The first thing I thought of when I saw Apple's news about the iTunes Store news: It's beginning to rival McDonald's, which once tracked how many millions, and later billions, of burgers were sold beneath its trademark Golden Arches.
ITunes is still at the point where it's tracking, and touting, its sales--and no wonder: ITunes now sits squarely in third among music retailers in the U.S. Amazon and Target are behind them (curiously, Apple's release doesn't note who's ahead of them).
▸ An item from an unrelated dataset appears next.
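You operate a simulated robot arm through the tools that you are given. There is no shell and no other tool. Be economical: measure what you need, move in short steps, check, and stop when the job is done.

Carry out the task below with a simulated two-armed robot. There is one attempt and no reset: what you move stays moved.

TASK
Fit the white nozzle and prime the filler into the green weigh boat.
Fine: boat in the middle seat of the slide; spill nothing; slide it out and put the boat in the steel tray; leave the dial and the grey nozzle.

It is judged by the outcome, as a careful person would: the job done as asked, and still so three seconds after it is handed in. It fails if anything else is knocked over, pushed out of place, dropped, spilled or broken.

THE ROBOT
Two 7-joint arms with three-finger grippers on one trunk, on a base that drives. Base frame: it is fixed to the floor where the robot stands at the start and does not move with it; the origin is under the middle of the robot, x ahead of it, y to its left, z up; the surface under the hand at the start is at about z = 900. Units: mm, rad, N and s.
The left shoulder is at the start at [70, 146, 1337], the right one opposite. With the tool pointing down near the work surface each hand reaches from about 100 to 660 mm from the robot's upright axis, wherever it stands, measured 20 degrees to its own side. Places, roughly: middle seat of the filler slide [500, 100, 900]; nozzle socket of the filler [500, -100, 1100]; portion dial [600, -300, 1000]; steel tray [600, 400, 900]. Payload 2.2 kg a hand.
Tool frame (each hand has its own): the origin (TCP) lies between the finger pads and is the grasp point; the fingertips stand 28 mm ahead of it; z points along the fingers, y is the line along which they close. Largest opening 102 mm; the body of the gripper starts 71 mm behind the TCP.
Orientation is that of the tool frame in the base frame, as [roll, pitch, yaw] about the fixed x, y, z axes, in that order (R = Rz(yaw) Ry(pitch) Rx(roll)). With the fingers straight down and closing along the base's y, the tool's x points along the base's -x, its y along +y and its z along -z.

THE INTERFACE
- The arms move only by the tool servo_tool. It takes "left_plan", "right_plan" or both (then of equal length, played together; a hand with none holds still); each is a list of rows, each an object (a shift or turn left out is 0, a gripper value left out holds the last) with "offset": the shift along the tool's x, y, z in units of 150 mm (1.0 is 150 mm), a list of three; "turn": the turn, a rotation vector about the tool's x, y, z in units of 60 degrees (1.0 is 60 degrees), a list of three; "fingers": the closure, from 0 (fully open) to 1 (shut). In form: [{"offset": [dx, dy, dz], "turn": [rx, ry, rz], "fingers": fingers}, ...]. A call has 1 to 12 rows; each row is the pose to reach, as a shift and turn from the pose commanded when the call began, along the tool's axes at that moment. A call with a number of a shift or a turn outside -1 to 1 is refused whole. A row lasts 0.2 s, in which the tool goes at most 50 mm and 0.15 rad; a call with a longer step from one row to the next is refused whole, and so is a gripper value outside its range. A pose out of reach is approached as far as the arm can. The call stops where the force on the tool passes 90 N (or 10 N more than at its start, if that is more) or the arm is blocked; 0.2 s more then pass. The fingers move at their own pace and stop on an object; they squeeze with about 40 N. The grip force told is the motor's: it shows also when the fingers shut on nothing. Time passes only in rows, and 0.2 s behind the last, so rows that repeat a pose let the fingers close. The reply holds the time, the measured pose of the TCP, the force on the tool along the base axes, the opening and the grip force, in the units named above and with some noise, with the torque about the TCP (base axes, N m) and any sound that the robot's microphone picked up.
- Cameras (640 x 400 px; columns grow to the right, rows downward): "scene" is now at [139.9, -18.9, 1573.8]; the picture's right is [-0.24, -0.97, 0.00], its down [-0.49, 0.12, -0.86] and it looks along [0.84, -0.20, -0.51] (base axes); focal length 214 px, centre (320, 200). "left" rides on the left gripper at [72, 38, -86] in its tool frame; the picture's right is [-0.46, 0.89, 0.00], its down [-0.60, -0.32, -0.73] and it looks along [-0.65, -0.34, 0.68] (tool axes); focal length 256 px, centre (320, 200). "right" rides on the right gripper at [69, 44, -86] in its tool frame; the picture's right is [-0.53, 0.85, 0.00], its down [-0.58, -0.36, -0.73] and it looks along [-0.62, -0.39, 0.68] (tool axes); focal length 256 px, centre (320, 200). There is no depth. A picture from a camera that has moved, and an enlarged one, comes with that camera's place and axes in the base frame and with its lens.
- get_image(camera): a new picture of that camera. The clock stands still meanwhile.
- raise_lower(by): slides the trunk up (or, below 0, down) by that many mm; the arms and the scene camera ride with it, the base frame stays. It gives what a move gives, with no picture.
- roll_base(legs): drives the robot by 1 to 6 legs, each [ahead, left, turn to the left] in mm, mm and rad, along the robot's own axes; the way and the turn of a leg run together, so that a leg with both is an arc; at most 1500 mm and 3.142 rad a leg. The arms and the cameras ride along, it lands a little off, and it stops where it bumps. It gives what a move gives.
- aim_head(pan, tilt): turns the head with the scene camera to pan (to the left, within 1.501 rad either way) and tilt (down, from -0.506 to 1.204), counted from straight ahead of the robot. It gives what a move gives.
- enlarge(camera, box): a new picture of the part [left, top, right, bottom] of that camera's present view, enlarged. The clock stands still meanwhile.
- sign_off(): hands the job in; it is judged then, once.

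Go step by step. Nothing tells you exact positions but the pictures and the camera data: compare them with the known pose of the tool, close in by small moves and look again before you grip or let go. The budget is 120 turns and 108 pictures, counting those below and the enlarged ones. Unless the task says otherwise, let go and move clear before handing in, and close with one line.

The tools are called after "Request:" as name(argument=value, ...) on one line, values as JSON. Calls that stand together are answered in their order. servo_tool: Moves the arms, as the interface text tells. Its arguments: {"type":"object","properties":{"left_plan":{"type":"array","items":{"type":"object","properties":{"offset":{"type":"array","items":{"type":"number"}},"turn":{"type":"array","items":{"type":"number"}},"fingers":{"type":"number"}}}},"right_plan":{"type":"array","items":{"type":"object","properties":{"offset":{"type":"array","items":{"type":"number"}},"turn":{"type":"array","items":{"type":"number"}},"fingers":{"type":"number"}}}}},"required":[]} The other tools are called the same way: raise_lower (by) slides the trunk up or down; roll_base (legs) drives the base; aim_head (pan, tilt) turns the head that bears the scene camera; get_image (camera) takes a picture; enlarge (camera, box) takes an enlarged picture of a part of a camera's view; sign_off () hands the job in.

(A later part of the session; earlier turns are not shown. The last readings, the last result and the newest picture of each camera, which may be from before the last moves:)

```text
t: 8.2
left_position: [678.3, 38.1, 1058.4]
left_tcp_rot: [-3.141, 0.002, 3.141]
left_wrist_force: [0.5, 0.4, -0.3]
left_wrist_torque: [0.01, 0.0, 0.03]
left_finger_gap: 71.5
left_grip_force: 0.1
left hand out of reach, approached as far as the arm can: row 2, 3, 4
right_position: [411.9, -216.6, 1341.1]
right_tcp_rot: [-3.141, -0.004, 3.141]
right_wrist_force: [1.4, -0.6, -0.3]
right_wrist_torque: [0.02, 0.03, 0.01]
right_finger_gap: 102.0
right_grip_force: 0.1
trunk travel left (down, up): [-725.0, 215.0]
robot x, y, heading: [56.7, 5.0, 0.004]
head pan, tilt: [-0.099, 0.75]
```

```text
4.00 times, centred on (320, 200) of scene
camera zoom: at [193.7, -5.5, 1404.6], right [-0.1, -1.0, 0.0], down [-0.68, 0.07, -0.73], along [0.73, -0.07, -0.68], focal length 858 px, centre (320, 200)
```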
More than three billion songs have been purchased and downloaded from iTunes. That's from a song catalog over five million tunes deep; and not counting the, presumably, dramatically smaller sales numbers for TV and movie downloads. Apple is using data from NPD Group's MusicWatch survey, which it says captures consumer-reported, past week unit purchases equivalized so that one CD equals 12 tracks.
They should follow this up with a news story about how the music industry is losing all sorts of money.
Jeez, 3 billion, that's A LOT of money for basically free. They don't have to press CDs, create insert booklets, give money to a middle-man (wholesaler), give money to a retailer, or even pay for rent in a store. All they gotta do is buy a few computers, get an ISP and then ROLL in the money!!!!!
Disgusting. And now for 30 cents more, you can buy your music DRM-free. You sould get DRM-free music for the original $1 per song, they're making a huge profit no matter what.
(And just to think, a few short years ago the record labels REFUSED to sell their music online. They assumed everyone who owns a computer is a thief. I guess we showed them by giving them $3 billion for music that you can only copy a few times, and can only play on IPODs. Unless you wanna convert the songs to MP3 and risk a lawsuit from Apple.)